Tıpkı “Çıktım erik dalına” gibi “Benim adım dertli dolap” da ilk okuyuşta anlamına ulaşma hususunda zorluk çekilen şiirlerdir. Belki de bu yüzden erenler şiir demek yerine doğuş demeyi tercih etmişlerdir. Şairlerin hem eşyayla hem de tabiatla kurdukları hassas bağ, sufi şairler nezdinde daha da derinleşir. Elimizde sözlükler, kılavuz niteliğinde kitaplar ve şerhler olmadan içinde eşyanın, tabiatın hakikatini barındıran, o hakikati söyleyen şiirlerden lezzet alamayız. Bu sebeple tarih boyunca Mevlânâ Celâleddîn-i Rûmî, Yûnus Emre, Niyâzî-i Mısrî gibi gönül sultanlıklarını şiirin avazıyla kâinata aşk etmiş yüceler hep bir rehberin eşliğinde okunmuş tekkelerde. Süt çocuğuna bulgur pilavı yedirmemek gerektiğinin bilinciyle elbette. Bu bilince sahip olan kimseler çok büyük bir sorumluluğu elden ele taşıyıp bugünlere getirdiler. Ömrü belli seneleri aşmış olanlar için su dolapları, değirmenler, çarklar ve feleğin çemberinden geçmiş olmak elbette çok şey ifade edebilir. Gençler için artık bu eşyalar bilinir ve görünür değil. Ola ki tasavvufla muhabbetli kimseler elbette talihli. Çünkü tasavvufta Allah-insan-âlem ilişkisi, varlık ağacı, devir nazariyesi, tavâf, semâ, devrân gibi meselelerde daire önemli bir yer tutar. Nitekim Muhyiddin İbnü’l-Arabî, Allah-âlem ilişkisine dair bir tasvirinde dairelerden yararlanır. Bu dairelerin merkezinde İlahi Hazret yer alırken en dışta yazılı maddeler saat yönünde şöyledir: Ateş, akıl, toprak, tabiat, su, heba, hava, nefis. Hazret, Fütûhât-ı Mekkiyye’de şöyle der ki bir devran zikri yaşamış kimseler için çok büyük anlamı vardır: “Bilmelisin ki Âlem küre şeklinde olduğu için insan sonundayken başlangıcına özlem duyar. Yokluktan varlığa çıkmamız O'nunla gerçekleştiği gibi yine O'na döneriz. Her iş ve her mevcut, kendisinden var olduğu başlangıca dönen bir dairedir.

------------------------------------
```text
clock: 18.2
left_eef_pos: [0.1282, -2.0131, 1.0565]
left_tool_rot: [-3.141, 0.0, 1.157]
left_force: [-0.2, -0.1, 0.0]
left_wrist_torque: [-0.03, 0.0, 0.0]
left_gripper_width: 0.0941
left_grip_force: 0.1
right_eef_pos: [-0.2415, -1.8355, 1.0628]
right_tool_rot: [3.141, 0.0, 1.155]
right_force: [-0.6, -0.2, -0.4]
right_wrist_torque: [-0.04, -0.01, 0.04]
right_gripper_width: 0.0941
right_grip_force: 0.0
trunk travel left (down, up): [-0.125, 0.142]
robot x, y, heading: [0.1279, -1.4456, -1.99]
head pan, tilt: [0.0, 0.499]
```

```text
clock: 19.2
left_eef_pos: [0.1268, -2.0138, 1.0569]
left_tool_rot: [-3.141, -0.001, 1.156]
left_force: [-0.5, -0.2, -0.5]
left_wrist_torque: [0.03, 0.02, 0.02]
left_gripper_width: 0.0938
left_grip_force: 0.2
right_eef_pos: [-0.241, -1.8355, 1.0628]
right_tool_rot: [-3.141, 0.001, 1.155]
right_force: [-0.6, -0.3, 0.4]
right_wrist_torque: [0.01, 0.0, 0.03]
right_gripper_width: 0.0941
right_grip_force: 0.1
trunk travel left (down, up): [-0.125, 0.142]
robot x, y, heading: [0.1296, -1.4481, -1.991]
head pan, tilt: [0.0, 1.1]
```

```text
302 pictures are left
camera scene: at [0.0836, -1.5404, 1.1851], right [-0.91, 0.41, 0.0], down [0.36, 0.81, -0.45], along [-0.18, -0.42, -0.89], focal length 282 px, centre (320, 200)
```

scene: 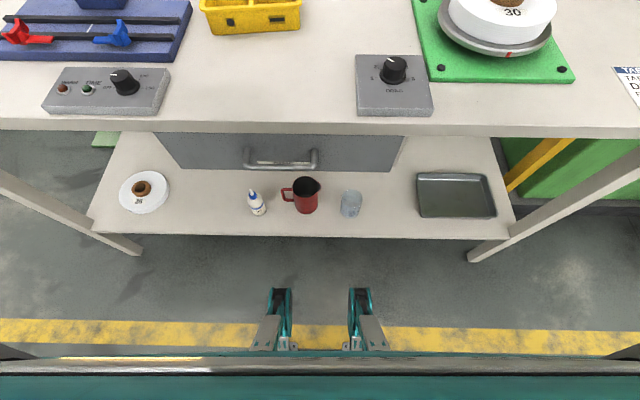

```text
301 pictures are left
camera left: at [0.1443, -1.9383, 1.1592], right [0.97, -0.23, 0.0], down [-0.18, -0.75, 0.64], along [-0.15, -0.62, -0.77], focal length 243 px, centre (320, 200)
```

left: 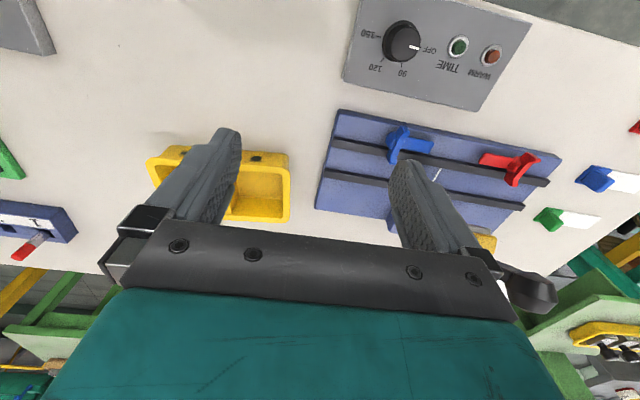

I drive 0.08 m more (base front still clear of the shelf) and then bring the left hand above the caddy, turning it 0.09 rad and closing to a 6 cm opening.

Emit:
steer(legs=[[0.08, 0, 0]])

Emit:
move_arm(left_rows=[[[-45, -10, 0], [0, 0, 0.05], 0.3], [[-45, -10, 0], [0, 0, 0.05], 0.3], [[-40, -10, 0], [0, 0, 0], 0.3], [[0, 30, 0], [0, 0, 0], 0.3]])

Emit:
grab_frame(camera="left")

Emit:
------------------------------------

Geleneğimizin her biri kıymetli dolaplarını açan, bulduğu ganimetleri yazdığı kitaplar yoluyla meraklılarla paylaşan Türkan Alvan, bu kez Türk edebiyatındaki dolab-nâmeler eşliğinde asırlar boyunca eşyaya verilen kıymeti, tabiata gösterilen hürmeti yeniden hatırlatıyor. Mayıs 2021’de Büyüyenay Yayınları tarafından neşredilen Benim Adım Dertli Dolap, evvela su değirmenlerinin, su dolaplarının, Dolab-ı Muhammedî’nin, hacılarla Dolab-ı Muhammedî arasındaki muhabbetin, Pîr Sümbül Sinan’ın su dolabıyla münasebetinin ve saka kuşunun tarihinde geziniyor. Akabinde dolab-nâme türünün kaynaklarına ışık tutuyor. Burası önemli çünkü Kur’an ve sünnette kâinâtın dile gelmesi (Hz. Peygamber, Uhud Dağı, Hannâne), tasavvufun ve Mevlânâ, Âşık Paşa, Ahmedî gibi bilgelerin, şairlerin, mutasavvıfların dolab-nâme türüne etkisi irdeleniyor. Bu bölümü okurken doğaya ve bilhassa suya verdiğimiz özenin hayatımızdan ne kadar çekildiğinin farkına varıyoruz. Değiştiğimizi ve unuttuğumuzu hatırlıyoruz. Bu hatırlayış bize daha çok sancı veriyor, vermeli.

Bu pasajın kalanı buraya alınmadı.